--- BEGIN ---

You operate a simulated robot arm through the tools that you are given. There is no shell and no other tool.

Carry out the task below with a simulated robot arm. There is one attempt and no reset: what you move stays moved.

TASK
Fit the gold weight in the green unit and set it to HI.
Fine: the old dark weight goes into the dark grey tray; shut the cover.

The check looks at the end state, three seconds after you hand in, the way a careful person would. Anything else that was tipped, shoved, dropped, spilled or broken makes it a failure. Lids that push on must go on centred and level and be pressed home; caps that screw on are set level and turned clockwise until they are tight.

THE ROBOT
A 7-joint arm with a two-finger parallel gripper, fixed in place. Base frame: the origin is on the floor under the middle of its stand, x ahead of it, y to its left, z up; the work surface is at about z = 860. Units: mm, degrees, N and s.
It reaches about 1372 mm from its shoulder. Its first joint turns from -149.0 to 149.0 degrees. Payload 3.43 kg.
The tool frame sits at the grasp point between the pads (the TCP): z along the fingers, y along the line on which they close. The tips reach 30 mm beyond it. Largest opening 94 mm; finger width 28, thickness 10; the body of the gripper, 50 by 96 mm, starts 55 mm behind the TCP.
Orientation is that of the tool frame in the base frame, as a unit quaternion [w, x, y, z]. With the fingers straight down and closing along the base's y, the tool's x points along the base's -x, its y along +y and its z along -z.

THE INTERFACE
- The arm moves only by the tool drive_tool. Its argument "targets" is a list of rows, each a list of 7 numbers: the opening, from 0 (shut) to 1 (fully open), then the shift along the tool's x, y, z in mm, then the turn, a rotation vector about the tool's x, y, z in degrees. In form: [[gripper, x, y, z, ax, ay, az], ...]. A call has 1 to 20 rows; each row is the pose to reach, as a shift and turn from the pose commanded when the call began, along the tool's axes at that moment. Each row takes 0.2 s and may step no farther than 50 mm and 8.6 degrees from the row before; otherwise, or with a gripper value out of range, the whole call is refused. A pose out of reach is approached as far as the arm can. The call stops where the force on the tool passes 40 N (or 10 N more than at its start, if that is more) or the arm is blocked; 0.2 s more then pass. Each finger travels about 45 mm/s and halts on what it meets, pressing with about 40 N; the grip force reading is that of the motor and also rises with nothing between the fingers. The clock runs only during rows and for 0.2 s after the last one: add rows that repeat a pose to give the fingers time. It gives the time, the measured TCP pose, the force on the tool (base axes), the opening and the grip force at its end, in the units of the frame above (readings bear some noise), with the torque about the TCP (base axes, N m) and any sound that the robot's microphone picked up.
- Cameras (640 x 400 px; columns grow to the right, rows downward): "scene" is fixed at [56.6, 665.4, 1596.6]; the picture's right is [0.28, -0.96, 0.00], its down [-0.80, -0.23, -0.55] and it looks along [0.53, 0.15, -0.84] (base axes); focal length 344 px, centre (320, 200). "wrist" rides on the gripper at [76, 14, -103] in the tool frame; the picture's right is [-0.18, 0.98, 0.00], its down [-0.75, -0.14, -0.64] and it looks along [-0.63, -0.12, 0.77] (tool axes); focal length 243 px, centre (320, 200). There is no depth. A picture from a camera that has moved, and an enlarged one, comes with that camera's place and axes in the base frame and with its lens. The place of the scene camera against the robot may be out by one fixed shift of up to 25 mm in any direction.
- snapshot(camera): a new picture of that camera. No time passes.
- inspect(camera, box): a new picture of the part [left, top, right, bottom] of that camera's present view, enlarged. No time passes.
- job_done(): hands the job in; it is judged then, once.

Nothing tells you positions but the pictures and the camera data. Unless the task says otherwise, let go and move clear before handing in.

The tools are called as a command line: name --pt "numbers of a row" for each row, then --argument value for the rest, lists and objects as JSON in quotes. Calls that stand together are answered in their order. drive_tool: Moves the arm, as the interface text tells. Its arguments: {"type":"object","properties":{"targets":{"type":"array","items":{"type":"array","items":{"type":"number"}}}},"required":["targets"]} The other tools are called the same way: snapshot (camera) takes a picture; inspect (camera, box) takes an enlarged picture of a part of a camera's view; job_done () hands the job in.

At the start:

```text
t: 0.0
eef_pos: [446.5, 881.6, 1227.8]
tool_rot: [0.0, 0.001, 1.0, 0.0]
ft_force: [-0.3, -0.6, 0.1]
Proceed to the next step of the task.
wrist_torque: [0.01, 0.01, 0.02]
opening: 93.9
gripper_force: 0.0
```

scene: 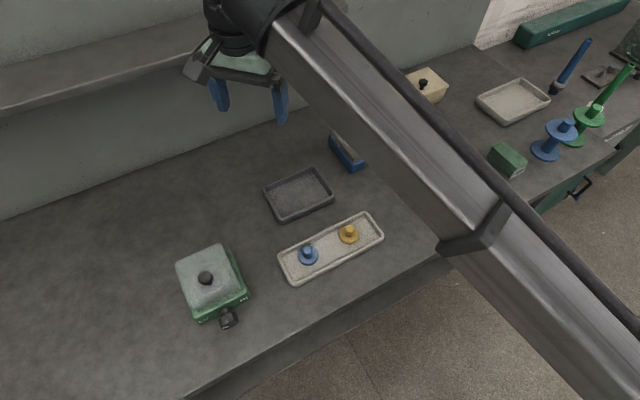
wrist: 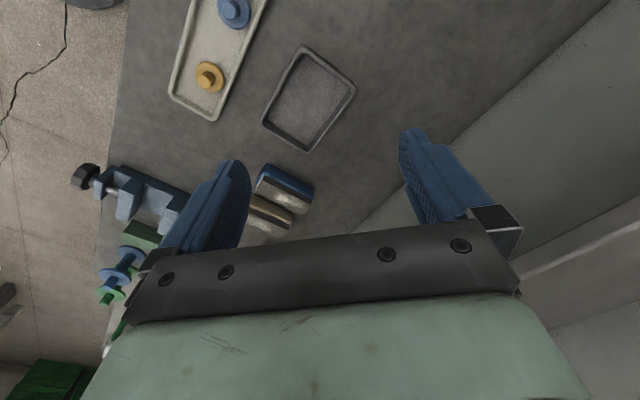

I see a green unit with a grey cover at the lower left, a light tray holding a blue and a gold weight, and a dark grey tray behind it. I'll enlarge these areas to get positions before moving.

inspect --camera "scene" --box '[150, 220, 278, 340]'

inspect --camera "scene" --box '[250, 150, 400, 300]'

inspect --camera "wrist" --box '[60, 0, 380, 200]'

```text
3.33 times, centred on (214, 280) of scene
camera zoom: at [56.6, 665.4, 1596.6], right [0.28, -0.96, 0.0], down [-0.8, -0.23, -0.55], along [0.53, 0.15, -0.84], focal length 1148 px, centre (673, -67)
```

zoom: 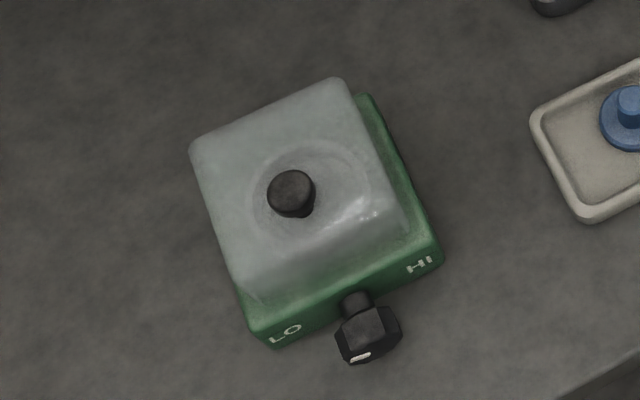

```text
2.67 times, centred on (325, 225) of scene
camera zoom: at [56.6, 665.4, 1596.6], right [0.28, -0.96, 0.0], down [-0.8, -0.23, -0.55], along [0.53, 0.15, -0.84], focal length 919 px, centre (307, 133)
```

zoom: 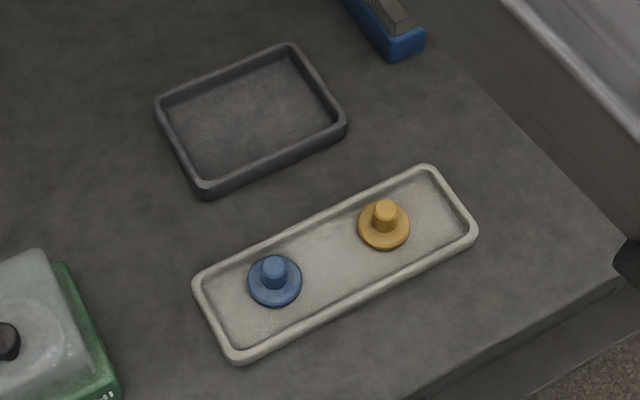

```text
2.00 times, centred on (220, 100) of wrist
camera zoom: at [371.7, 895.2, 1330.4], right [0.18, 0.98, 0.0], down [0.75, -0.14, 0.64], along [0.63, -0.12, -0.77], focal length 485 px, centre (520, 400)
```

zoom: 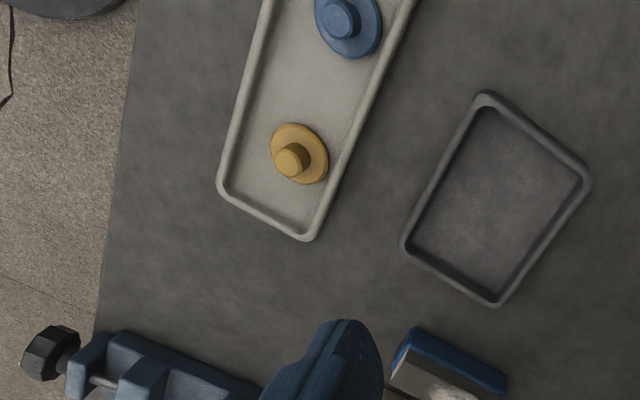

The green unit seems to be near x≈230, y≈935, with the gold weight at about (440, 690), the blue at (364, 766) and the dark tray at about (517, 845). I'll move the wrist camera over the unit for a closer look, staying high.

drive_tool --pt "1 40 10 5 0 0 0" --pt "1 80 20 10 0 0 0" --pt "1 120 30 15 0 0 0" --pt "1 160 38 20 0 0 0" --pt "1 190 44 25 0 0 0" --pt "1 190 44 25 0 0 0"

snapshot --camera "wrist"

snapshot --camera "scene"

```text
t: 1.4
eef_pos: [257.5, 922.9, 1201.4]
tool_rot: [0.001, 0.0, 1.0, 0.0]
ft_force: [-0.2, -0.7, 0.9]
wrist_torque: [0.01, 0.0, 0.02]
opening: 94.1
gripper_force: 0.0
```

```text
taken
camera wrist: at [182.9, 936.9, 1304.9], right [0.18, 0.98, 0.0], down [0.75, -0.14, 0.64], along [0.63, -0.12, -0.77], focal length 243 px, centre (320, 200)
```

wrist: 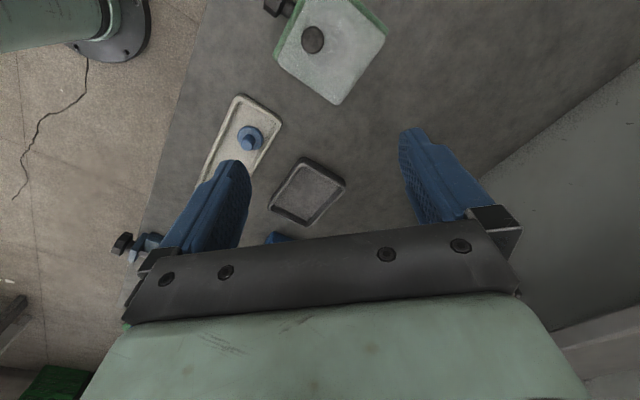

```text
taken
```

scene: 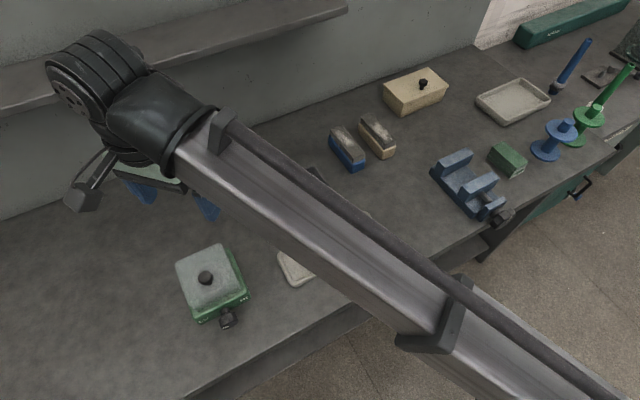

--- END ---
--- BEGIN ---

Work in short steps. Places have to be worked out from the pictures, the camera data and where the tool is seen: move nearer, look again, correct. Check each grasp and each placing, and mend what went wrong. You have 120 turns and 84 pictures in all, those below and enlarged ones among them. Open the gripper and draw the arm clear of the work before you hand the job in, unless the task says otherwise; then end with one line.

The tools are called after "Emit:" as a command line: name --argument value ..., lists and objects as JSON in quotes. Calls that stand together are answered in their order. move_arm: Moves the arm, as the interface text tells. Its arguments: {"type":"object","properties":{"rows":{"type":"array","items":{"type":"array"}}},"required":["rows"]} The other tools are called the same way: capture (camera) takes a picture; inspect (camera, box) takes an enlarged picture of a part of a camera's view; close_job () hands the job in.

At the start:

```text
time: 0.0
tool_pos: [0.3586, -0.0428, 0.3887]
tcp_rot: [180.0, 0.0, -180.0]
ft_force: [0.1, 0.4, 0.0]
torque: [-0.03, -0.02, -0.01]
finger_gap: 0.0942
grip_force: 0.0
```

--- END ---

Retype precisely, and only, the span of lines that opens at the line containing "You operate a" and closes at the line containing "Fine: the old", both inclusive.

You operate a simulated robot arm through the tools that you are given. There is no shell and no other tool.

Carry out the task below with a simulated robot arm. There is one attempt and no reset: what you move stays moved.

TASK
Fit the gold weight in the green unit and set it to HI.
Fine: the old dark weight goes into the dark grey tray; shut the cover.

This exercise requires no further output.